§ **The task**
Find all the lines with "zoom" and gather them.

>> BEGIN

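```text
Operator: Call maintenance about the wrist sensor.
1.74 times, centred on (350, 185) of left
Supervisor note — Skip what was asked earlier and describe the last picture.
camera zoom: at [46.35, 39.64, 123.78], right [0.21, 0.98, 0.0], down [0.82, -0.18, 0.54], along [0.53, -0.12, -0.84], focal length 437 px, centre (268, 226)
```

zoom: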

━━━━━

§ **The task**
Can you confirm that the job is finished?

>> END

§ **Full response**
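camera zoom: at [46.35, 39.64, 123.78], right [0.21, 0.98, 0.0], down [0.82, -0.18, 0.54], along [0.53, -0.12, -0.84], focal length 437 px, centre (268, 226)
zoom: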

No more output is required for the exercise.